IAEA warns against “out of control” Ukraine nuclear plant
Head of UN nuclear agency, Rafael Grossi has said that the nuclear power plant of Ukraine that was occupied by Russian during invasion is getting “out of control”.
Rafael Grossi, director general of the International Atomic Energy Agency (IAEA), said in an interview with The Associated Press on Tuesday that the “situation is getting more perilous every day at the Zaporizhzhia plant in the southeastern city of Enerhodar, which Russian troops seized in early March, soon after their Feb. 24. invasion of Ukraine”. He has issued a plea to Ukrainian and Russia officials to allow experts visit the power plant complex urgently to ensure stabilization of the situation and avoid any nuclear accident. “Every principle of nuclear safety has been violated” at the plant, he said. “What is at stake is extremely serious and extremely grave and dangerous.”

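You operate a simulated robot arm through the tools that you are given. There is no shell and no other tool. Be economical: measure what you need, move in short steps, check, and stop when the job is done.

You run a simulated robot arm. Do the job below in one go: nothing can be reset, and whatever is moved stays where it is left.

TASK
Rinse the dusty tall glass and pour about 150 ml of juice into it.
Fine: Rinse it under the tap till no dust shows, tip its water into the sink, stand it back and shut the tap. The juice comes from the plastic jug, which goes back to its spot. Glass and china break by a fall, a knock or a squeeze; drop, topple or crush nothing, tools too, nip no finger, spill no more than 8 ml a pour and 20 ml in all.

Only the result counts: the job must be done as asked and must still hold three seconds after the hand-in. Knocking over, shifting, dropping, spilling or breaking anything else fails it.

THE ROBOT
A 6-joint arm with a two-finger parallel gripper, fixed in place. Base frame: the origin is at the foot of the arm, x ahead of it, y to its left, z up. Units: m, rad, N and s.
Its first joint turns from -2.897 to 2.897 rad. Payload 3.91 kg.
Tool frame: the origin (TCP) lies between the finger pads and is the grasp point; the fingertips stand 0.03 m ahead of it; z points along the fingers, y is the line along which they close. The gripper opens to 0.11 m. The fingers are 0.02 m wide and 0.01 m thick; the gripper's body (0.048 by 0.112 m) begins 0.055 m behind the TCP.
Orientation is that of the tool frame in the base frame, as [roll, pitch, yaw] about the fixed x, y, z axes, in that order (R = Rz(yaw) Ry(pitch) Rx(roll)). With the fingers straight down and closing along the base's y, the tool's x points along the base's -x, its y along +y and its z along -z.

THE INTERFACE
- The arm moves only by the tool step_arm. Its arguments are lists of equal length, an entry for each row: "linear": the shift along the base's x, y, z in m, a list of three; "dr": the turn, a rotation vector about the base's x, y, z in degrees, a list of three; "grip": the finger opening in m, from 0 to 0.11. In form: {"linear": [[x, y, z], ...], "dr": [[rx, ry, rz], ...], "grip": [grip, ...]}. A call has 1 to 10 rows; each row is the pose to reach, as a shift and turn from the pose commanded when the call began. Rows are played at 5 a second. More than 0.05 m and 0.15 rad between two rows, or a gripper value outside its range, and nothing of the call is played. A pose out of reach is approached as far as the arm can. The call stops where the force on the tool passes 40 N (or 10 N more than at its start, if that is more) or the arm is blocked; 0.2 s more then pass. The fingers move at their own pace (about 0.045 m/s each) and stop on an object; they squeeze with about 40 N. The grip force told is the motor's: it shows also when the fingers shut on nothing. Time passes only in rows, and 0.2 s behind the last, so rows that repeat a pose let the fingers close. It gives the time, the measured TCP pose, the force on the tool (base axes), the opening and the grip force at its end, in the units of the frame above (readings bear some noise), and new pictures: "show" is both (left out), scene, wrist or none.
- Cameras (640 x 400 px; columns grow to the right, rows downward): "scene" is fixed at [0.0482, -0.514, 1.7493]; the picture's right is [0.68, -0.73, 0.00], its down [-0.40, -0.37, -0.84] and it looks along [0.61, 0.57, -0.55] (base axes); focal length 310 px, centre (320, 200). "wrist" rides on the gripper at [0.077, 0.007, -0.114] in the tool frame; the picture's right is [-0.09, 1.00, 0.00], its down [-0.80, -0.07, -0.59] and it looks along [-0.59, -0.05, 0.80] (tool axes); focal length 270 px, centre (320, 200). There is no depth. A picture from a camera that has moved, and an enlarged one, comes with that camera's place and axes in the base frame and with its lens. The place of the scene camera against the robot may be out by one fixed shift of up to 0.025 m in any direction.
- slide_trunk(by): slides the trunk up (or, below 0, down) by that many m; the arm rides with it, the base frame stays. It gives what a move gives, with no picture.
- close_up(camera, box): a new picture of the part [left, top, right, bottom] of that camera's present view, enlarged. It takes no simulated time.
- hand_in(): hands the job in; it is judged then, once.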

US Secretary of State Antony Blinken had earlier this week accused of using the plant as a military base for launching heinous attacks on Ukrainian forces. The plant has been occupied by Russian forces since March. According to Ukrainian officials, the plant is being used by Russia to station its troops and store military hardware.
The IAEA’s director-general has said of trying to put together a mission on an urgent basis to visit the plant, but this requires the approval from both the Ukrainian and Russian sides, along with authorization by United Nations due to risks associated with visiting a war zone. Mr. Grossi said he and his team needs protection to reach the Zaporizhzhia nuclear power plant, which is possible only through the co-operation of both Russia and Ukraine. “I’m pleading to both sides to let this mission proceed,” he said.
“While this war rages on, inaction is unconscionable,” he said. “If an accident occurs at Zaporizhzhia Nuclear Power Plant, we will not have a natural disaster to blame – we will have only ourselves to answer to. We need everyone’s support.”
The capture of nuclear plant by Russia has raised concerns that largest of 15 nuclear reactors of Ukraine are vulnerable to being damaged, and if this occurs it will set off a nuclear emergency like Chernobyl disaster of 1986, which had occurred just about 65 miles north of Ukrainian capital Kyiv.